Setting up his new persona, the author decided to establish himself as a descendent of the Marquis d’Entragues. To make the blatant fabrication seem more credible, he had the arms of the d’Entragues family engraved on his cutlery and painted on his carriage. Zweig tells us his reasoning was as follows: if Monsieur de Chateaubriand could own a château, Girardin was able to keep two riding horses, and Jules Janin or Eugène Sue were able to maintain a carriage, he certainly merited a tilbury with a liveried footman. Turning to his living quarters, he rented the second floor of a house on Rue Cassini near the Luxembourg Gardens and set about decorating it.
He hired fellow writer Henri de Latouche, who had helped Balzac move into his new digs, to hang his wallpaper, a skill for which de Latouche apparently had great talent. This came in handy given Balzac was intent on creating an apartment fit for a literary king. In a rather snarky moment, Balzac biographer Graham Robb wrote, “In choosing the paper, cutting it to size and fitting it to all the difficult angles, Latouche’s genius blossomed as it rarely did in his work.” Ouch!
Once the shell of Balzac’s new home was ready, he bought opulent furniture, had chased gold buttons made for his blue dress coat, and ordered silk and brocade waistcoats on credit.
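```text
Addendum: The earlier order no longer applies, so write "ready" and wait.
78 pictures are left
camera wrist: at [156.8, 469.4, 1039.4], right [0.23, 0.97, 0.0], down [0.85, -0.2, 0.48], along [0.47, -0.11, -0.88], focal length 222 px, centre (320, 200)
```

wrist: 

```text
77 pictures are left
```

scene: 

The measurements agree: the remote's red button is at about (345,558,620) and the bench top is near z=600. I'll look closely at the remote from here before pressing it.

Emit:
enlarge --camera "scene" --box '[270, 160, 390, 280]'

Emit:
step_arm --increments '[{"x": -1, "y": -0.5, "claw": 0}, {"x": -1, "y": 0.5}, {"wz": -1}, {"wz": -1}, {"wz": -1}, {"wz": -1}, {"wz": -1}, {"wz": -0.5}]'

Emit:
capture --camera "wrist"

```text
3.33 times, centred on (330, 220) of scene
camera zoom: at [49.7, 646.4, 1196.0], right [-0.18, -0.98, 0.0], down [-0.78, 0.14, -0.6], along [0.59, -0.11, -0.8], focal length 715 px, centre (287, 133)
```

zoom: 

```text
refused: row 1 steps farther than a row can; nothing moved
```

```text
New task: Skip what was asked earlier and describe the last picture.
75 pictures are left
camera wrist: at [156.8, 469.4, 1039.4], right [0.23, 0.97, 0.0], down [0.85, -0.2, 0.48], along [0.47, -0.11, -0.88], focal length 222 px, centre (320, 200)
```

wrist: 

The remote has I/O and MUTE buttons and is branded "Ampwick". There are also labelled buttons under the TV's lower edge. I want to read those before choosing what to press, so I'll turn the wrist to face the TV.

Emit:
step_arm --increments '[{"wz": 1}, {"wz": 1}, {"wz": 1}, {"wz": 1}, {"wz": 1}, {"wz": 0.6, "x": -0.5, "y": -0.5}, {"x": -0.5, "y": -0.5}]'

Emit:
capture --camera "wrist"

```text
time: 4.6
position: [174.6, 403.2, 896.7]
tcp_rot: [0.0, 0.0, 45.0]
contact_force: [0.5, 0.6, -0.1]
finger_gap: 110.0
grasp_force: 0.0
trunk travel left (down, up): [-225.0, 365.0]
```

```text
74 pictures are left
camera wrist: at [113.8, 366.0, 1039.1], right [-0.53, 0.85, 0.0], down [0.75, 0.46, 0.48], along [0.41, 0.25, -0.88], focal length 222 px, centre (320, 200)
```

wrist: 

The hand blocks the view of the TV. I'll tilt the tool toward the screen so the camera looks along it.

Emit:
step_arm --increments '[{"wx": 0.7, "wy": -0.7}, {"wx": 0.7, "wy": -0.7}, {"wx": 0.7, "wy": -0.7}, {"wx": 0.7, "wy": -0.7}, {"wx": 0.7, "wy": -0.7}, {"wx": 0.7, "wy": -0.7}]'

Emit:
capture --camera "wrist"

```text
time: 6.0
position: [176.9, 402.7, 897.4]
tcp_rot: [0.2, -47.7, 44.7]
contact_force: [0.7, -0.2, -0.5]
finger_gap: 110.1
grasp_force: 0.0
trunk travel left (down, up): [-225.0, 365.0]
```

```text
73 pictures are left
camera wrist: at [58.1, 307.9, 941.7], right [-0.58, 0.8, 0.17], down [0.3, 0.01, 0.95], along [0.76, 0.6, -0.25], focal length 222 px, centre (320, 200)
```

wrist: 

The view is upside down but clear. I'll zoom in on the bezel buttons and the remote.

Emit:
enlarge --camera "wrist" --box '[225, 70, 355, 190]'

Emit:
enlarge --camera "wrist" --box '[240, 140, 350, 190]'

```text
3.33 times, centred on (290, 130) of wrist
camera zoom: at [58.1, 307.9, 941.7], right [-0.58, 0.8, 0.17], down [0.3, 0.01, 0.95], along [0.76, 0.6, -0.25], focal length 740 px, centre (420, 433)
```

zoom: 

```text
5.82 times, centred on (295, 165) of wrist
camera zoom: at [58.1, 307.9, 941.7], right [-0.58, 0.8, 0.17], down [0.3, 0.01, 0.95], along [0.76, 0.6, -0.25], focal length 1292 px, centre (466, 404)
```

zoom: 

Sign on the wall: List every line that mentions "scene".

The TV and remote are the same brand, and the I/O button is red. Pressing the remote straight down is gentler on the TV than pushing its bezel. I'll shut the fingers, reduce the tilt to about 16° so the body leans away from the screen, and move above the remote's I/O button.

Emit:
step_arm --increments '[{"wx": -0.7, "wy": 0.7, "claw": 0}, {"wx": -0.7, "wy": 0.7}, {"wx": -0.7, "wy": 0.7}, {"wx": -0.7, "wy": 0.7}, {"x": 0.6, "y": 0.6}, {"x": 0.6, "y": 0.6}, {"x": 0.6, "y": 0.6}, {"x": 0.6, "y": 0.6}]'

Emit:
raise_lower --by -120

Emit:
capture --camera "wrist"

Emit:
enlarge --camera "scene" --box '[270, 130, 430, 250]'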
Unfortunately, the accoutrements had the reverse effect of what he had hoped: they made him look ridiculous. What the mirror reflected just before he pranced out into the world was a man with a heavy, thickly pomaded mane holding a small lorgnon coquettishly. The now-successful author believed his new look would gain him entry into the salons of Paris, and it did, though not the drawing rooms of the Faubourg St. Germain but those of the wannabees of the time.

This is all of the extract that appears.